----- Dataset excerpt
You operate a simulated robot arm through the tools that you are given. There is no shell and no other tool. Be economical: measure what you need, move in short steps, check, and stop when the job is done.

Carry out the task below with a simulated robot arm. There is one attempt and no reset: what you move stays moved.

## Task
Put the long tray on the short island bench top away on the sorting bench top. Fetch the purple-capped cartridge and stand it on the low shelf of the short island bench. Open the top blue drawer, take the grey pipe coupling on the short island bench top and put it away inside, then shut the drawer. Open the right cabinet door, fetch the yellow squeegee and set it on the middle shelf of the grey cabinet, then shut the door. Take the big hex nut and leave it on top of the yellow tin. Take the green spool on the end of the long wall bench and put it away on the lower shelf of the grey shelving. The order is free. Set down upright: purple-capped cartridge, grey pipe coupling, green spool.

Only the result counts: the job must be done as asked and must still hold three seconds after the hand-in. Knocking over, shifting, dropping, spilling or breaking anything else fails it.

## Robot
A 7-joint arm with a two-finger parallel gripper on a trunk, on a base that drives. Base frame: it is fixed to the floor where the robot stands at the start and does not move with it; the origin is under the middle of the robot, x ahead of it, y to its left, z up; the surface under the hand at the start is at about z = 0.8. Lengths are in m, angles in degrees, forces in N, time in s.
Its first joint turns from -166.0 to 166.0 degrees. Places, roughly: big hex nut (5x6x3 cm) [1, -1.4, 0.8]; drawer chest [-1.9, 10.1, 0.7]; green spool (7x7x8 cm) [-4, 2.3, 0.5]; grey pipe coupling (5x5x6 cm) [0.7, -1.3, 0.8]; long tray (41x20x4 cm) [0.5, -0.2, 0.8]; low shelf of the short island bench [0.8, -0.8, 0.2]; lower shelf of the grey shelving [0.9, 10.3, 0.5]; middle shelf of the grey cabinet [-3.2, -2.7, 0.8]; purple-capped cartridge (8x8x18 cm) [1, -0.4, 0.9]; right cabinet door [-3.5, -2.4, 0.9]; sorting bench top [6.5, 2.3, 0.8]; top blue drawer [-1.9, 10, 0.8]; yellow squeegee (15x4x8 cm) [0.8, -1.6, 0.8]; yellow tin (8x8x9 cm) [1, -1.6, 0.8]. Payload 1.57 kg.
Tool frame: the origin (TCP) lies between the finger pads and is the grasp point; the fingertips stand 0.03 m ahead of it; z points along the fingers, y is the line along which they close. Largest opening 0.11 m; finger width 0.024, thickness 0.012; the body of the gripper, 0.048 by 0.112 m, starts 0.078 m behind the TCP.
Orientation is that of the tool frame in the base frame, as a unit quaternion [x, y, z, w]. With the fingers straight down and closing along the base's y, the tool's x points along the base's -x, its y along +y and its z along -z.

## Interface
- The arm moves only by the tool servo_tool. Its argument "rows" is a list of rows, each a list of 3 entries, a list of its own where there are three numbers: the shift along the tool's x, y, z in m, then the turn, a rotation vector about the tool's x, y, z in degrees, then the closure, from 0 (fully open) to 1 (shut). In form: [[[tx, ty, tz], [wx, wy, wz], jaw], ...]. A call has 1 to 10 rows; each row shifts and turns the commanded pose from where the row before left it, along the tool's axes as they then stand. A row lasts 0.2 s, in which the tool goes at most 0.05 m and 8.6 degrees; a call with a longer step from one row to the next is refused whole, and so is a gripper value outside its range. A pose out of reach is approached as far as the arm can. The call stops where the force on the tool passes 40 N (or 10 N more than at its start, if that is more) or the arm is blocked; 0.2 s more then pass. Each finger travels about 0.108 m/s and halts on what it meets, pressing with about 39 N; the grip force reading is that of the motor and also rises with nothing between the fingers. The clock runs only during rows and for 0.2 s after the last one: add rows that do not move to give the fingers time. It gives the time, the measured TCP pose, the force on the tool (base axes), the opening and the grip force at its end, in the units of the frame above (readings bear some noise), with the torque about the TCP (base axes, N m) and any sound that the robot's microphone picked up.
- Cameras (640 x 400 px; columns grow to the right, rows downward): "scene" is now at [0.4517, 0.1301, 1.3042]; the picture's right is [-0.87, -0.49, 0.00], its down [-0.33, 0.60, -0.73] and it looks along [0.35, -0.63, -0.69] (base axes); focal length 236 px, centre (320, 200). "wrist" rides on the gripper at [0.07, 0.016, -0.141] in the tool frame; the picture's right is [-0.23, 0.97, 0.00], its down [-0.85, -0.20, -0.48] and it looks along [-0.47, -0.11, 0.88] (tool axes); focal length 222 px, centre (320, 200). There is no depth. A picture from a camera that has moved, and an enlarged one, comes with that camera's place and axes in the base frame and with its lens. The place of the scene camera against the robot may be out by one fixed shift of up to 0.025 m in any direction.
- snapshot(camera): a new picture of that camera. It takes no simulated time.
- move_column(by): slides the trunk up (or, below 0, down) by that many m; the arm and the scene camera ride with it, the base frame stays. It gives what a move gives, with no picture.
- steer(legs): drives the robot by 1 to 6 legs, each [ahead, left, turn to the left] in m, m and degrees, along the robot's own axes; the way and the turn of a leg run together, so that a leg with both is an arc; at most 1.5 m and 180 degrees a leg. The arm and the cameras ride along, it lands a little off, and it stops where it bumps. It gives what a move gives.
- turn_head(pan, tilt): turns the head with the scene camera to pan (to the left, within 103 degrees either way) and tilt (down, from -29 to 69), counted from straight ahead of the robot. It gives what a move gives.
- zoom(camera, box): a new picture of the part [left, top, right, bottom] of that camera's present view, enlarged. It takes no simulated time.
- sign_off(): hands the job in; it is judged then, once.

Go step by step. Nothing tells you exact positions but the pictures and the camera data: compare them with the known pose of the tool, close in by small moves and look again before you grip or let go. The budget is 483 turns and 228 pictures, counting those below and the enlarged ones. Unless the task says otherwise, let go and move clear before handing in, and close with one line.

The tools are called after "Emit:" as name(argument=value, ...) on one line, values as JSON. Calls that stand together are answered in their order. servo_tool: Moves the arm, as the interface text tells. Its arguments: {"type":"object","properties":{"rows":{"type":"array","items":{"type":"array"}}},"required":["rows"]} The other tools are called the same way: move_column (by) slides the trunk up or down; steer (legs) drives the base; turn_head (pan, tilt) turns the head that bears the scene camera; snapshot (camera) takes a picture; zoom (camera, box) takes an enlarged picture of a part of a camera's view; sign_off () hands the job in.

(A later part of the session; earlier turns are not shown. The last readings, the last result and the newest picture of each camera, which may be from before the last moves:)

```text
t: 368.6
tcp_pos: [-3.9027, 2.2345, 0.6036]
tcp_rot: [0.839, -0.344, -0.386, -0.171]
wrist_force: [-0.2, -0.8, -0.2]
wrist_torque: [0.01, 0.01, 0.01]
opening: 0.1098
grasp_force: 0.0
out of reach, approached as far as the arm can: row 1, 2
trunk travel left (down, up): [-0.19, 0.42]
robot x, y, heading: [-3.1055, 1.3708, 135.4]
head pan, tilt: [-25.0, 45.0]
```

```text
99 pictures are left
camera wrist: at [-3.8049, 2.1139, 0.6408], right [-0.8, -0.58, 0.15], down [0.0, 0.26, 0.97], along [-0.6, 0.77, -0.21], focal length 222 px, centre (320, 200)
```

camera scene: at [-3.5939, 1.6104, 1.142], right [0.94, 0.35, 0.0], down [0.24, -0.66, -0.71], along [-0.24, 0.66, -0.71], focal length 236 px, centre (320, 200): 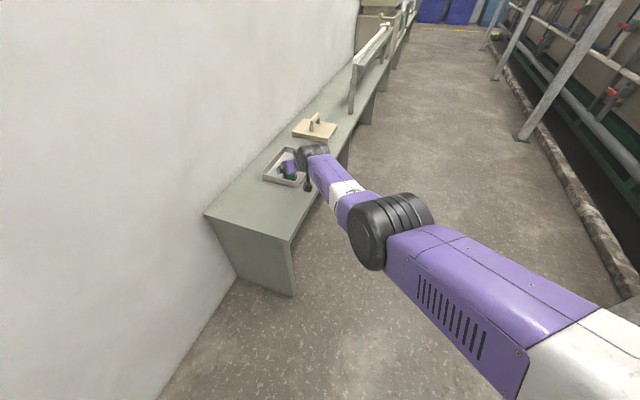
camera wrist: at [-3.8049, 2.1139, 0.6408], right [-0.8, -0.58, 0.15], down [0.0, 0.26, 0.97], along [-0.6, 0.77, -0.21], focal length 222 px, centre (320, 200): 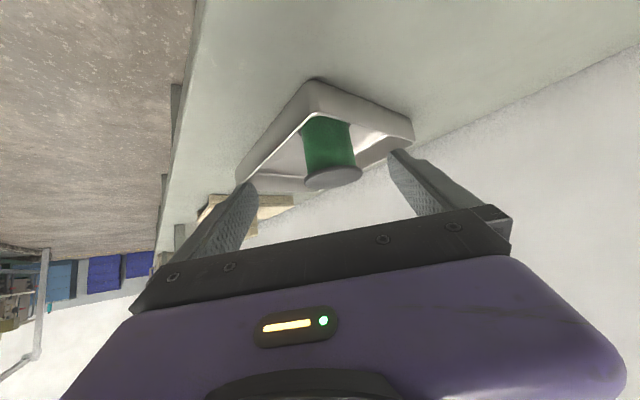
----------
▶ [Exercise]
Only a number is wanted: how many lines of the material above hold "view"?

▶ [Expected answer]
2